Fired for smoking?! It hasn’t happened yet in Canada, but an increasing number of Canadians are joining the horde of US companies that are taking a hard-line stance for a smoke-free work environment.
The popular rationale for adopting anti-smoking policy consists of:
- adherence to company ideology;
- cost-cutting strategy;
- and developing a healthier corporate culture.
According to a recent article from York Region, smokers cost employers “on average, $3,391 more a year each for health care and lost productivity…” Companies that have already taken the plunge include: Alaska Airlines, Turner Broadcasting, the World Health Organization and the American Cancer Society. The Canadian Cancer Society has a specific policy that prohibits the hiring of smokers; whereas Southlake Regional Centre has a smoke-free work environment, but no policy restricting the hiring of smokers. As you might imagine, a smoke-free work environment is more easily defended than a smoker-free workforce.

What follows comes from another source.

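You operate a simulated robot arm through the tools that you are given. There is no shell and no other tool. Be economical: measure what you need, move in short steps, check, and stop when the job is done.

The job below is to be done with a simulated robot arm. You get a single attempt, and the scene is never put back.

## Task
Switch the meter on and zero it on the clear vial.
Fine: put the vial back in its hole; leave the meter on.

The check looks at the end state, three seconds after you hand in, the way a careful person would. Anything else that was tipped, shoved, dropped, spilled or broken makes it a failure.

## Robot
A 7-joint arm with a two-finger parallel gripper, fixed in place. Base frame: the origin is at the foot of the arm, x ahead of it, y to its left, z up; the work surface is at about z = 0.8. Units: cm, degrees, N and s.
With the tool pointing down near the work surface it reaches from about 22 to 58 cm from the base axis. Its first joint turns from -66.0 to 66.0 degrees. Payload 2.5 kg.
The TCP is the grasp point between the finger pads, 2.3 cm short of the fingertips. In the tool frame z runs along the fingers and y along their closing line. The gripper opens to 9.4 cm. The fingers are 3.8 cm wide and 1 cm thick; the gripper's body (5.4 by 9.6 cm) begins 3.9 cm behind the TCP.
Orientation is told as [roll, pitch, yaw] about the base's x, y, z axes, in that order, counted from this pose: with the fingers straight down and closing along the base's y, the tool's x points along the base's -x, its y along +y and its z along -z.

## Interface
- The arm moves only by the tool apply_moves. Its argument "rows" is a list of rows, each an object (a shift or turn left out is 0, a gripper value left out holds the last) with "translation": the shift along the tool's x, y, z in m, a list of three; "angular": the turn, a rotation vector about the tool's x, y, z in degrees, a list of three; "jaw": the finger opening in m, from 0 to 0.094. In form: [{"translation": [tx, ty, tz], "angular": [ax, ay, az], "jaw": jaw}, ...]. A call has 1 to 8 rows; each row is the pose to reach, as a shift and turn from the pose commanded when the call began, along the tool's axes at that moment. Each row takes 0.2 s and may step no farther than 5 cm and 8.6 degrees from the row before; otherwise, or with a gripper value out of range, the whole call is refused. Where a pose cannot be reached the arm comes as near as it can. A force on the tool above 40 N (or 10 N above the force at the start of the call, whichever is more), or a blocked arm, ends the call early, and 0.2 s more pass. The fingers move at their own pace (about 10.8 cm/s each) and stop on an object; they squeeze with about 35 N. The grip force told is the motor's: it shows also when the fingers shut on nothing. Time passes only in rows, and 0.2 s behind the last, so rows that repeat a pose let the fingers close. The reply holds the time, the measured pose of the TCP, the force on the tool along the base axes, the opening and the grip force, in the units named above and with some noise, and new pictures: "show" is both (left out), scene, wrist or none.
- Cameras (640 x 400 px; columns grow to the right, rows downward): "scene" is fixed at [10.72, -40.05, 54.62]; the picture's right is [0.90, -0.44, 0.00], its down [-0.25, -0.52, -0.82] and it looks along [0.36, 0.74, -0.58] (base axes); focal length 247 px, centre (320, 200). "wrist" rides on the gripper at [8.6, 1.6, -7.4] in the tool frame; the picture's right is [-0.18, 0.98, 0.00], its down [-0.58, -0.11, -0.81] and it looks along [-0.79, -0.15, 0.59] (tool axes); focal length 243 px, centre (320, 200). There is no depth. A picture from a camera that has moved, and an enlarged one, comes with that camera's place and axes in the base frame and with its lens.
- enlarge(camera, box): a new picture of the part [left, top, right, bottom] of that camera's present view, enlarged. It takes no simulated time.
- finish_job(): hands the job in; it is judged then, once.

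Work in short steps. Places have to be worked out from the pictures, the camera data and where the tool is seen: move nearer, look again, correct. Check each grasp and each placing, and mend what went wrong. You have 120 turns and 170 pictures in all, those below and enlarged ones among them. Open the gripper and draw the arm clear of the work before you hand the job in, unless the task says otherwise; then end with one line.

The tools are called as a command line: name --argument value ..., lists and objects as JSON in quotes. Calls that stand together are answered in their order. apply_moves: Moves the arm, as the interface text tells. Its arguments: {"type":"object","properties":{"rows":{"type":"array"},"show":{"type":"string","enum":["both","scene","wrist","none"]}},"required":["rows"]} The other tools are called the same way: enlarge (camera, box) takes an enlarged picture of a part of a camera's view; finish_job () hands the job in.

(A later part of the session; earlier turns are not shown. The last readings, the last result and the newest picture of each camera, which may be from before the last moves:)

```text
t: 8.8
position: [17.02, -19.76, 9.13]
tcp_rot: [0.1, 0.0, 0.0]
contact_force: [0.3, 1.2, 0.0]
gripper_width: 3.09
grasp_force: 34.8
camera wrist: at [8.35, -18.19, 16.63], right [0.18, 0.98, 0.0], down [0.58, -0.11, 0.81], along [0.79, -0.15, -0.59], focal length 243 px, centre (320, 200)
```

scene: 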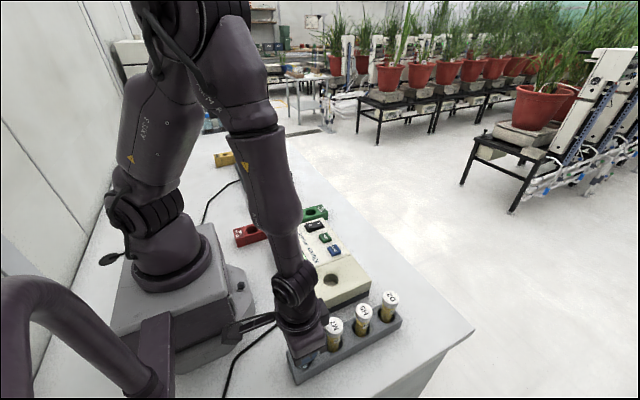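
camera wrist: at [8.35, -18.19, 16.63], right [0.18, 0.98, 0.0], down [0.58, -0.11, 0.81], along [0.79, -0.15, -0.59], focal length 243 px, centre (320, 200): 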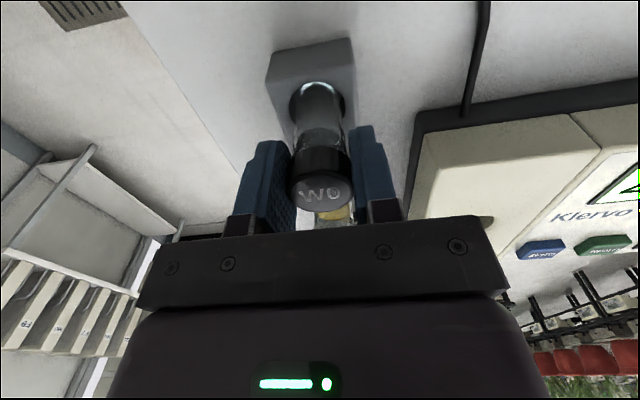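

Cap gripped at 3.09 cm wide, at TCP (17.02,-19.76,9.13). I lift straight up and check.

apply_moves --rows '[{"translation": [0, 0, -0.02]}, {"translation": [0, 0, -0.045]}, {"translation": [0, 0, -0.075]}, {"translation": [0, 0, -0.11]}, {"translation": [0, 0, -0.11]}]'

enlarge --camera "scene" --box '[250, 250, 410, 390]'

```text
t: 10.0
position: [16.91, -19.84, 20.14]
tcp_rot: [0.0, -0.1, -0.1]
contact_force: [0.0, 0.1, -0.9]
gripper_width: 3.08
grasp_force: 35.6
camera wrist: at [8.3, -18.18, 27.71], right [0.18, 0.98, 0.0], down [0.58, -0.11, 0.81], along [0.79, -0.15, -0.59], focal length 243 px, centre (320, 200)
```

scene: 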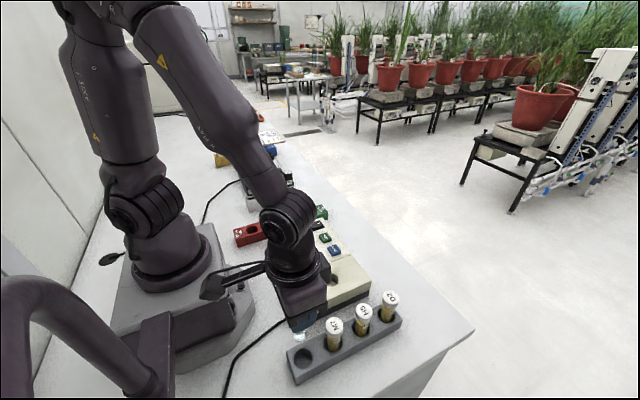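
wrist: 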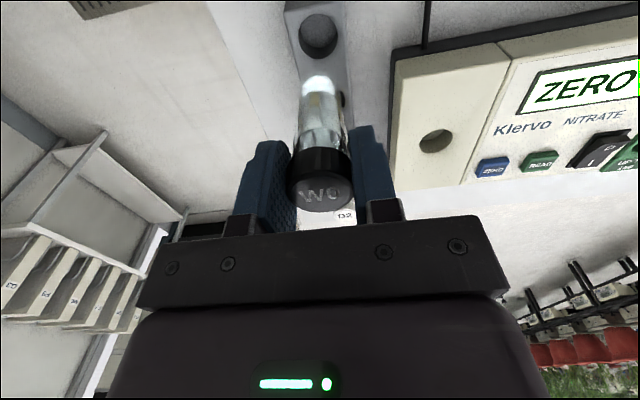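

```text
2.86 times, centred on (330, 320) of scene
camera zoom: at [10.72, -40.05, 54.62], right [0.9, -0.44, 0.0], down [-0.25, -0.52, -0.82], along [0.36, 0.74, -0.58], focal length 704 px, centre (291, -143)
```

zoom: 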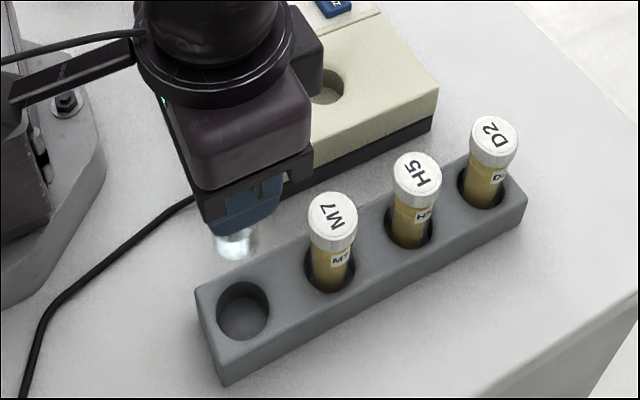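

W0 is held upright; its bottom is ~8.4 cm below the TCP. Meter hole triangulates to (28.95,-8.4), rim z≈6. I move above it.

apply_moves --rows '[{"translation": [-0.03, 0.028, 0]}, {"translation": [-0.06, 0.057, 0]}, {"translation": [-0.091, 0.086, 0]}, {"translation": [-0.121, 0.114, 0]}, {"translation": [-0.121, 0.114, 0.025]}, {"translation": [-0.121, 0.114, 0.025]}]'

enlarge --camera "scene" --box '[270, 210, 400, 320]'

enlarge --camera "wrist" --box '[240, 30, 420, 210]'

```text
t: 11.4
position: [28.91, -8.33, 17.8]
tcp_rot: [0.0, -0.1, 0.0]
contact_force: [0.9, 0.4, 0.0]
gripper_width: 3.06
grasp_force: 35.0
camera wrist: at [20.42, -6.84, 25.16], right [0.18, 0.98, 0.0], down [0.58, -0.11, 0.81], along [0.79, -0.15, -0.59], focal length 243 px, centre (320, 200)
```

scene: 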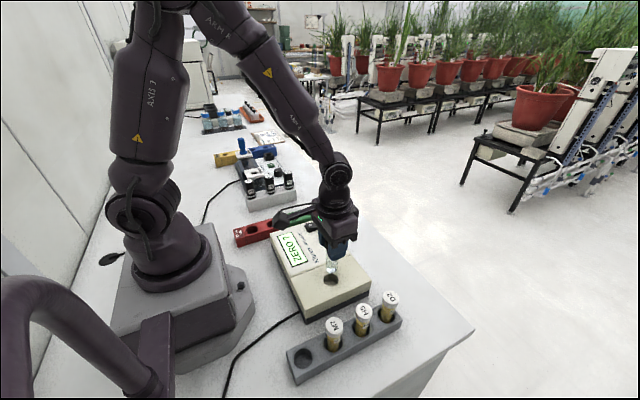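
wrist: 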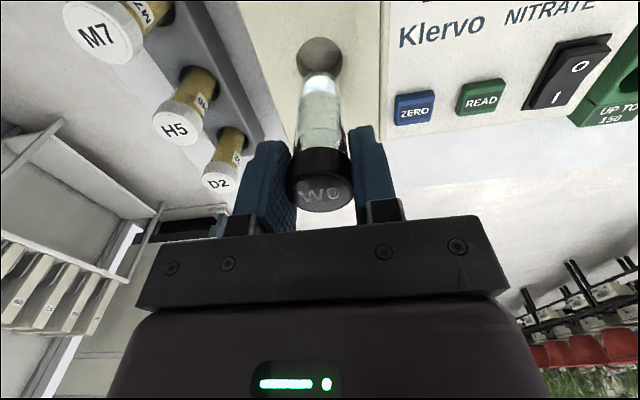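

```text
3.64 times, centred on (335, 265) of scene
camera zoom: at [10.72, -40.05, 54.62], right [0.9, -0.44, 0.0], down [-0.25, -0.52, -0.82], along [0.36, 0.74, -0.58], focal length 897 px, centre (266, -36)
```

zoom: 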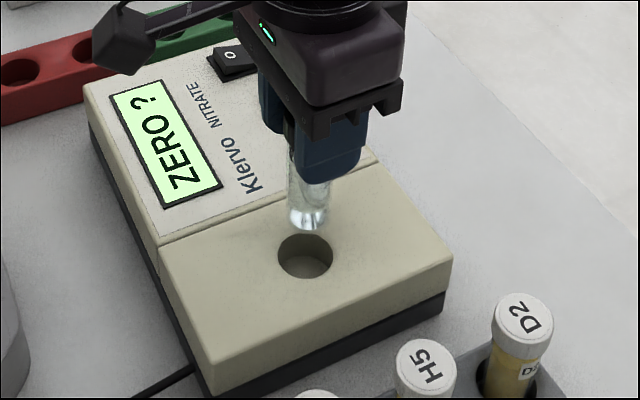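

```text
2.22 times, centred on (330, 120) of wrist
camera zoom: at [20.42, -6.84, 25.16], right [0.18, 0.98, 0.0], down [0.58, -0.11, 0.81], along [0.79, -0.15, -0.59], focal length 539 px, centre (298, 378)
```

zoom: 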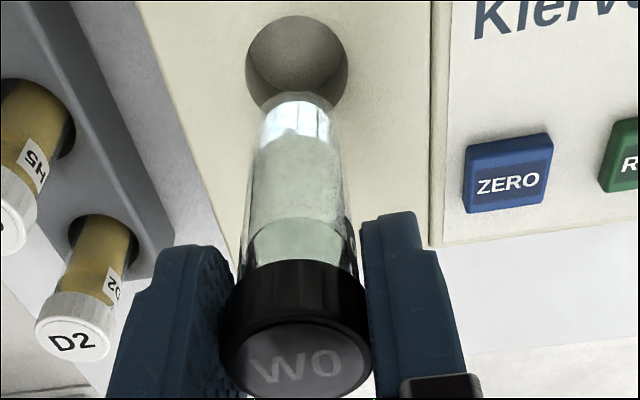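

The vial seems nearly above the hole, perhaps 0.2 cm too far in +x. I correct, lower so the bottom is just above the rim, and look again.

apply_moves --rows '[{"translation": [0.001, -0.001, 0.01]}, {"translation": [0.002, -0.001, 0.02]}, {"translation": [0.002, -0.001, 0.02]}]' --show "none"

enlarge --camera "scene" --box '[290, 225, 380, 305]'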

Because smoking is a physiological addiction, in order for Canadian companies to prohibit the hiring of smokers they would have to prove that “not smoking” is a bona fide occupational requirement. The debatable question for Canadians is whether or not a company’s ideology is grounds for discrimination, and if so, to what extent?
If you are planning on applying for a job in health care, take the time to investigate your prospective employer’s policy on smoking – you might just need a few months to prepare for the interview questions.